Public discourse around the nation’s energy transition has increasingly been reduced to single-line, reductive narratives — for example, portraying green energy as a “futile pipe dream,” questioning the pace of Taiwan’s renewable energy development or even rejecting the transition’s overall direction. Such remarks might sound sharp, but they oversimplify the complex realities of energy governance, and tend to conflate the inevitable challenges of the transition process with the failure of the transition itself.
An energy transition is not a short-term undertaking, but a long-term restructuring that involves power grid construction, energy storage deployment, land-usage coordination and an overhaul of market mechanisms. To judge renewable energy as being infeasible based solely on changes in the share of electricity generation over the past few years is, in itself, a fallacy that uses short-term results to negate long-term policies. Applying the same standard to nuclear power would lead to a similar conclusion — getting from planning and review to actual commercial operation often takes more than a decade. As such, short-term performance is an inappropriate basis for assessing feasibility.

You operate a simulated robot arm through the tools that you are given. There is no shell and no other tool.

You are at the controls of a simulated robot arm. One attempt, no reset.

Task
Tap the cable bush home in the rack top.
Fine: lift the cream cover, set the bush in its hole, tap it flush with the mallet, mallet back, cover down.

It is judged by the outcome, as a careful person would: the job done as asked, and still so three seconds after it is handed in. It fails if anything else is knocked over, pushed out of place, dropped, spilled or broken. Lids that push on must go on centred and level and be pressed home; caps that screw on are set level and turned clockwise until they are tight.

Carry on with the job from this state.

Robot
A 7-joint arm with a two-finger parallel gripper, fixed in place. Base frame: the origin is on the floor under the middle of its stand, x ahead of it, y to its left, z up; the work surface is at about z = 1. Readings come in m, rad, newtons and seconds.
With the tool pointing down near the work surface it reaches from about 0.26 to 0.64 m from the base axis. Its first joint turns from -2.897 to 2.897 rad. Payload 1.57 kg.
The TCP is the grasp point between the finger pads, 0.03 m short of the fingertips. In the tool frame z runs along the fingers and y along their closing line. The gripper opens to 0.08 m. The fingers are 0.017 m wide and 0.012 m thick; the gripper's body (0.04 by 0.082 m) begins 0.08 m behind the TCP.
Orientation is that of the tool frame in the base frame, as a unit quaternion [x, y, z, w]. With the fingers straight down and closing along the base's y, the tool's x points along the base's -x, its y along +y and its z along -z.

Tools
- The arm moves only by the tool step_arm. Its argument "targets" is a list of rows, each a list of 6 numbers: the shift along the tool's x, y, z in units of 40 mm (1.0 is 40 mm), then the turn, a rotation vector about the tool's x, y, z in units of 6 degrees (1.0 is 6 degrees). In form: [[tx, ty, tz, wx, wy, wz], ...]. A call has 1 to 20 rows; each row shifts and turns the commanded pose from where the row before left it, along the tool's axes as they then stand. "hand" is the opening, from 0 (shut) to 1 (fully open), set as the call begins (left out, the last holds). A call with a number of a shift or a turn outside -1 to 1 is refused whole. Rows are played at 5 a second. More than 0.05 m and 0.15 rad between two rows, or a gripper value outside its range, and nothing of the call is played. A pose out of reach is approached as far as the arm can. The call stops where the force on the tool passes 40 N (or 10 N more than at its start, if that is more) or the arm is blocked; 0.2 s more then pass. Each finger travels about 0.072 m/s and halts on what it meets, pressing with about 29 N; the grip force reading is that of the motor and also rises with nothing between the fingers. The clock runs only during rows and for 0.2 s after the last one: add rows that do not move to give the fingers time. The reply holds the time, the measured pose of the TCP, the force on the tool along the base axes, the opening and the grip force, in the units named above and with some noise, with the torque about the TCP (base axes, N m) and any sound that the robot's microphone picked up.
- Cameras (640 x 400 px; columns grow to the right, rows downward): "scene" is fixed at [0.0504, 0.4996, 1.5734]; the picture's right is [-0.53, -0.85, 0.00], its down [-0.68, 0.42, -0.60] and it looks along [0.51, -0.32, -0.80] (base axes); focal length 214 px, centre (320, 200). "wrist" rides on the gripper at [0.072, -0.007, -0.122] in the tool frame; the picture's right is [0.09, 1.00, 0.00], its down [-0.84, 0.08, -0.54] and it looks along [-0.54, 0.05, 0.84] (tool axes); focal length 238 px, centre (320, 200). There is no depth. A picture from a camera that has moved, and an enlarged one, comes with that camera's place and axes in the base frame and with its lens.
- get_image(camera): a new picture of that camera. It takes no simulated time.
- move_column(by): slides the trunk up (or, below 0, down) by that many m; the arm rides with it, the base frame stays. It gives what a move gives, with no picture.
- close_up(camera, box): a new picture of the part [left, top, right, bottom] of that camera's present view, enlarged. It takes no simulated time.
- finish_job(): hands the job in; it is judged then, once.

Some critics tend to focus on the land-use controversies surrounding solar power, yet fail to fully account for the diverse technological and institutional paths of renewable energy development. Rooftop systems, agrivoltaics and floating installations are precisely the policy choices adopted in many other countries to reduce land-use conflicts and enhance spatial efficiency. When the entire discussion focuses on just a few highly contentious cases, it risks obscuring the issues that truly warrant attention — namely, whether policy design is comprehensive and governance capacity adequate.
Furthermore, equating unmet policy targets directly with policy failure can easily lead to misjudgements in public evaluation. By nature, public policy must be adjusted in response to market conditions, technological maturity and the external environment. Throughout the past decade, the cost of renewable energy has continued to fall and global investment has grown rapidly, demonstrating that the energy transition’s overall trajectory has not been reversed as a result of short-term setbacks. Rather than rejecting the energy transition’s overall direction, what warrants closer scrutiny is whether institutional supports have kept pace with its demands.
More importantly, energy choices cannot exist separately from Taiwan’s structural realities. With a heavy reliance on imported energy, rising carbon costs and international supply chain demands for green electricity, Taiwan cannot avoid the long-term challenges of its energy transition. Advocating for a return to a highly centralized or import-dependent energy structure solely because of the difficulties encountered during the transition could expose the nation to even greater risks with regard to energy security and economic stability.
The energy transition is imperfect and requires continuous ajustments, but negatively labeling the entire process fails to address real-world challenges such as energy security, industrial competitiveness and climate risks. Public discussions should focus on how to strengthen institutional design and improve implementation capacity, rather than letting emotional judgements replace rational analysis.
In an era of rapid global energy restructuring, what Taiwan needs is a more mature discussion surrounding energy governance. Only through continuous adjustments across institutional, technological and social conditions can the energy transition become a policy choice that is demonstrable and worthy of public trust.
Lin Ren-bin is an academic member of the Taiwan Environmental Protection Union and an associate professor at Chinese Culture University’s chemical and materials engineering department.